The executive chef of dine by Peter Gordon at SkyCity answers your cuisine questions.
I've seen various instructions about how long you should marinate fish in lemon juice for ceviche or raw fish salads - some for only an hour or so until the fish is white, others for much longer. Does this vary with the type of fish or whether the fish is freshly caught rather than from a fish shop and maybe a day or two old? Or what you put with it afterwards such as coconut milk?
- Joyce
Fresh fish can be eaten raw in sushi, so the time you marinate is entirely up to you. In my opinion, the less the better - although thicker pieces may need a little more. The lemon juice also adds flavour, don't forget - it's not just there for curing the fish.

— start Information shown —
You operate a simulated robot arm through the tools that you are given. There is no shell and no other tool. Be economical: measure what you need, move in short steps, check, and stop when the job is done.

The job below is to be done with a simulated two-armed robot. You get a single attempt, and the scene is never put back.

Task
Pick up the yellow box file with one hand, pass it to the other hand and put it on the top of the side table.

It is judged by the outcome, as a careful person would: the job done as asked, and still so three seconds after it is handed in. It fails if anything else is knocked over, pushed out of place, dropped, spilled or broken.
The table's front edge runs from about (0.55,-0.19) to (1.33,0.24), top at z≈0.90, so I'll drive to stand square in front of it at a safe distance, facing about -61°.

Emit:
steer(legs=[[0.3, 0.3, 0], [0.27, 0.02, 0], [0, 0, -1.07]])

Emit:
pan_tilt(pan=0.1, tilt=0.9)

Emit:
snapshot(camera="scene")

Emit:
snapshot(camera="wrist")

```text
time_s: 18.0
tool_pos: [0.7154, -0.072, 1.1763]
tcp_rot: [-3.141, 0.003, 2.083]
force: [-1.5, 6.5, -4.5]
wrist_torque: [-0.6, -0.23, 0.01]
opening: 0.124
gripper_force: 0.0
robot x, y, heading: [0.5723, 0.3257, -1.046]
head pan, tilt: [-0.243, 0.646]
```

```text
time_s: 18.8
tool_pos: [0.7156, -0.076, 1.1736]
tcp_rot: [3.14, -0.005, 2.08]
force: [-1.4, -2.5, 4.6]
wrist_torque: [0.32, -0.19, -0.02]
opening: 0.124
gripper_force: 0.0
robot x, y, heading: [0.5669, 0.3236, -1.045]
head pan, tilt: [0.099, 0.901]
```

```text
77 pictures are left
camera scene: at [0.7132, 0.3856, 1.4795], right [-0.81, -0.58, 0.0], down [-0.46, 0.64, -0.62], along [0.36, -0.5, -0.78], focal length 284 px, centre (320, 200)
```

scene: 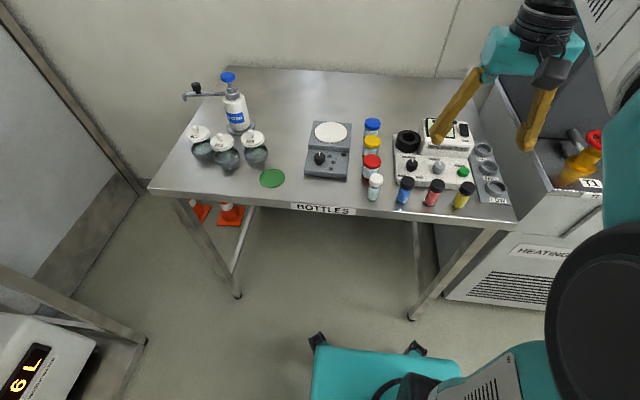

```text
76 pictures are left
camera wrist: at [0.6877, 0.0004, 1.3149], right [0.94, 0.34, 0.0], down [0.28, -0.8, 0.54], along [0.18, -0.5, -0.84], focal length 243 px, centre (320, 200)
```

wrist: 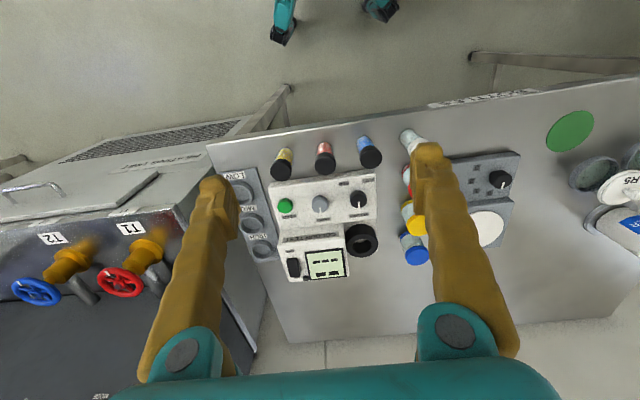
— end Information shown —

I tasted some lovely pithiviers at the Hawkes Bay food festival last summer. What is a pithivier or is it just a posh name for a pasty or pie? What is the pastry, a short or a flaky or something else entirely?
- Frances
A pithivier is a posh (but French) name for a "pie" made from two discs of puff pastry stuffed with whatever. It's baked on a tray, not in a pie dish.

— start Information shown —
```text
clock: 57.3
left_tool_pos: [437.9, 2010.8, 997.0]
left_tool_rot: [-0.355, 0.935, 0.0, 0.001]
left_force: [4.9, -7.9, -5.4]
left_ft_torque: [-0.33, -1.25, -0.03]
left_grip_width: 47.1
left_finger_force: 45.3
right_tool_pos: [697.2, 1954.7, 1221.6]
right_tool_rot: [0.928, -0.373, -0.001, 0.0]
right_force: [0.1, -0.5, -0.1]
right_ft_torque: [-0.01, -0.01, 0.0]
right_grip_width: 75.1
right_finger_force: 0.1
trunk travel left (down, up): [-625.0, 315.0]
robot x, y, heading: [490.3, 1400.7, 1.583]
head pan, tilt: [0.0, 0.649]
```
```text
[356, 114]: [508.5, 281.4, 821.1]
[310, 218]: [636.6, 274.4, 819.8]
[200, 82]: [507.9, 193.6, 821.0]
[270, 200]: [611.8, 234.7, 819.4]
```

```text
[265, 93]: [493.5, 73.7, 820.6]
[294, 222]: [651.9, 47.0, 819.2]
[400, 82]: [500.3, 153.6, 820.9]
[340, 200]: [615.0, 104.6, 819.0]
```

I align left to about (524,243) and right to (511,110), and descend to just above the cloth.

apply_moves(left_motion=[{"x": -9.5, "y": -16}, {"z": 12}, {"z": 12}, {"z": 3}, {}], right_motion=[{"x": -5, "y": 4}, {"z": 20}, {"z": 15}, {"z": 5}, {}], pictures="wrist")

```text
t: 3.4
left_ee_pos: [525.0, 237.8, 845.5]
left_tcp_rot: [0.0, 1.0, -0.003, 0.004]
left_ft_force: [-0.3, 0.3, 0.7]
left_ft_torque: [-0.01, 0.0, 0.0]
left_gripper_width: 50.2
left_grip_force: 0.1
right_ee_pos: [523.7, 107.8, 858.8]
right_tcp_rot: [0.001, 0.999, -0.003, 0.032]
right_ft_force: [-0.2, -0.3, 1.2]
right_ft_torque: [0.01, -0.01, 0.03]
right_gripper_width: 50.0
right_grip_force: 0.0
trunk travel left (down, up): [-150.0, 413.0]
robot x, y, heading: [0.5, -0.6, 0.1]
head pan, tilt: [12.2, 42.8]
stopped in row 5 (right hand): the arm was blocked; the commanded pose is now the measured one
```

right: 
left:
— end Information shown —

Can you make Mexican mole sauce with unsweetened cocoa powder, or is it made with melting dark chocolate? What else do you put with it? Do you just use it with chicken dishes, or can you do it with beef?
- Peter
I tend to use a combination of cocoa and dark chocolate - the latter really adds an "oomph" that straight cocoa doesn't quite achieve. But neither should make the sauce seem like a savoury dessert sauce - be subtle. I caramelise onions, garlic, ginger and chillies then add flavours which might include orange zest, toasted cumin, toasted breadcrumbs, roast chicken stock, cinnamon... the possibilities are endless. It's lovely served with pork, duck, chicken, lamb... anything, so long as the spicing is appropriate to the meat.